On Jan. 10, President Bush signed the bipartisan 2005 Trafficking Victims Protection Reauthorization Act, providing $361 million over the next two years to combat trafficking domestically. At the signing ceremony, the president noted, "Over the past four years, the Department of Homeland Security has taken new measures to protect children from sexual predators, as well as pornography and prostitution rings. The Department of Health and Human Services has partnered with faith-based and community organizations to form anti-trafficking coalitions in 17 major cities across our country."
The bill renewed 2000 legislation that made human trafficking a federal crime. It was authored by Congressman Smith, who was already a veteran of the fight, having participated in the rescue of Ukrainian girls in bondage in Montenegro long before trafficking was on most people's radars. Closer to home, he sees the fruits of his labor: In Smith's own New Jersey this November, one Xochil Nectalina Rosales Martinez, pleaded guilty to charges stemming from her role in running a trafficking ring that smuggled Honduran women some younger than 21 into the United States to be forced to work at Union City bars.

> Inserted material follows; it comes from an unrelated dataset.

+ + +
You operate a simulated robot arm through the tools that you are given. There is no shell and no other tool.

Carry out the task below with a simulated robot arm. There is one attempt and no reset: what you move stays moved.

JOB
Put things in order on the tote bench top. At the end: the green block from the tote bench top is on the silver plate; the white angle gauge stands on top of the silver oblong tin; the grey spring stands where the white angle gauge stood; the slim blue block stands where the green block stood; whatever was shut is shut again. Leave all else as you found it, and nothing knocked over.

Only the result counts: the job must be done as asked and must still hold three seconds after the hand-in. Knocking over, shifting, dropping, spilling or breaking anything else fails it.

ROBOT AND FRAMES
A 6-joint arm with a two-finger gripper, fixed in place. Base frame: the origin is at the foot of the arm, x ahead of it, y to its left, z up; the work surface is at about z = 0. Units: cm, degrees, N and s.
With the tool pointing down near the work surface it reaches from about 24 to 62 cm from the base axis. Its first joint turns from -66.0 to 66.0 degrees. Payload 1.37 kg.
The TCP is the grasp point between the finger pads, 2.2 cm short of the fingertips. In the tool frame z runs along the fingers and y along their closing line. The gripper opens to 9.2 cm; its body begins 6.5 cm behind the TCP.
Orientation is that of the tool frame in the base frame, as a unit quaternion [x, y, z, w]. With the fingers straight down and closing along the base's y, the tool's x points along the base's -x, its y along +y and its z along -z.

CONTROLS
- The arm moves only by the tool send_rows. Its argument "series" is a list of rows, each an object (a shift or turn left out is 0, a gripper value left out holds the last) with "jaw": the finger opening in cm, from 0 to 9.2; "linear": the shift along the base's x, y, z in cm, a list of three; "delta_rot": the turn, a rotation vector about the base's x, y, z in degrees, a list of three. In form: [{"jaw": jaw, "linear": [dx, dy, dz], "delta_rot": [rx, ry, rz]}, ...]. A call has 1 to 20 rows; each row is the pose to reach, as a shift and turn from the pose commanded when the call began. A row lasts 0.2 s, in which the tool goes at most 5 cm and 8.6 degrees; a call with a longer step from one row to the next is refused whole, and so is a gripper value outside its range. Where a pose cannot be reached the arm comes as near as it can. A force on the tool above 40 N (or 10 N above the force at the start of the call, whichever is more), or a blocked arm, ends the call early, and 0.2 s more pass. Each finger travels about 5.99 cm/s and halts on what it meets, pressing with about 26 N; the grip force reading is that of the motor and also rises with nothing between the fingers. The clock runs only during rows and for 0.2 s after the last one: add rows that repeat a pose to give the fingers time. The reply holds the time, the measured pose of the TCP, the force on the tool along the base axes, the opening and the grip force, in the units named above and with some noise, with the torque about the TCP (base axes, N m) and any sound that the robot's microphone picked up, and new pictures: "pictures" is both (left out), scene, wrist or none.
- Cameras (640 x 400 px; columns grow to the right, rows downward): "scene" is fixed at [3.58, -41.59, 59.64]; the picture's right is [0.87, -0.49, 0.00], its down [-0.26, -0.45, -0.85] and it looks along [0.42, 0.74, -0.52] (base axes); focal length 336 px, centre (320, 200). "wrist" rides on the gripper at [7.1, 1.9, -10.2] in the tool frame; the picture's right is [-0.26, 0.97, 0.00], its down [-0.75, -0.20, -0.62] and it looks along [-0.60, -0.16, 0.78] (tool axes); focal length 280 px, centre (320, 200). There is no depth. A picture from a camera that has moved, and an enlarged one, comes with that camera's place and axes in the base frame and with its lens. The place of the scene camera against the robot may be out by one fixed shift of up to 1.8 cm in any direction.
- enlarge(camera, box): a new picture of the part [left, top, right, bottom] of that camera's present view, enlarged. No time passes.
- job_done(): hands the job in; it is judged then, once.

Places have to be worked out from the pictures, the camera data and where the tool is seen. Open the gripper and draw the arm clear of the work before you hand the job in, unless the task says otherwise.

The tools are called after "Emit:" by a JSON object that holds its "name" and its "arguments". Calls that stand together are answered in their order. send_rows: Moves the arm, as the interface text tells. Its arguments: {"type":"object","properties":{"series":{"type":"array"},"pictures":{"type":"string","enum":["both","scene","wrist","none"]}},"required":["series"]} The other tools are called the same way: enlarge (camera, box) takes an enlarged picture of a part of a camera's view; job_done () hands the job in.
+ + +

Donna M. Hughes, a professor of women's studies at the University of Rhode Island, has been an activist on the issue for some 17 years. She describes the sea change over the last decade: For a while there, during the Clinton administration, she says, her fellow feminists were more interested in "sex worker's rights" than victims' suffering, and won government support for their approach. And there was little prominent outrage. Hughes remembers, "During the late 1990s, all the media stories were about how empowering prostitution was, how much money the women made, how pimps were disappearing and the women were independent businesswomen, how women in India were forming unions and collectives to fight for their rights as sex workers, etc." But, now, she notes, "the media stories more often tell horror stories of how women and girls are beaten, raped and enslaved. On the surface that may sound more depressing, but to me it is much better because it's the truth." The awareness in Washington and in the press has meant, she says, that "the truth about prostitution/sex trafficking is emerging and agencies are responding in a way that never have previously. "
Of course, we have only begun to fight. The State Department's 2005 status report which works on an effective tier system and promises sanctions against countries who don't fix their problem (10 of the worst-off countries immediately jumped to action), notes "the involvement of police and immigration officials in trafficking seriously hobbled efforts to free victims of their misery and prosecute those responsible for modern-day slavery. Too many law enforcement operations were unsuccessful as brothel-keepers, sweatshop owners, or traffickers were tipped off by corrupt officials." Human trafficking is an evil web that ensnares too many, with too many enablers.
But abroad and at home, folks are at work, educating, investigating, enforcing and healing. This is a fight the United States is in to win because it is quintessentially what we're about as a nation. As one slave in North Korea wrote to a rescuer-pastor in South Korea: "I want to live like a human being for one day. I am a human being. How can I be sold like this? I need freedom."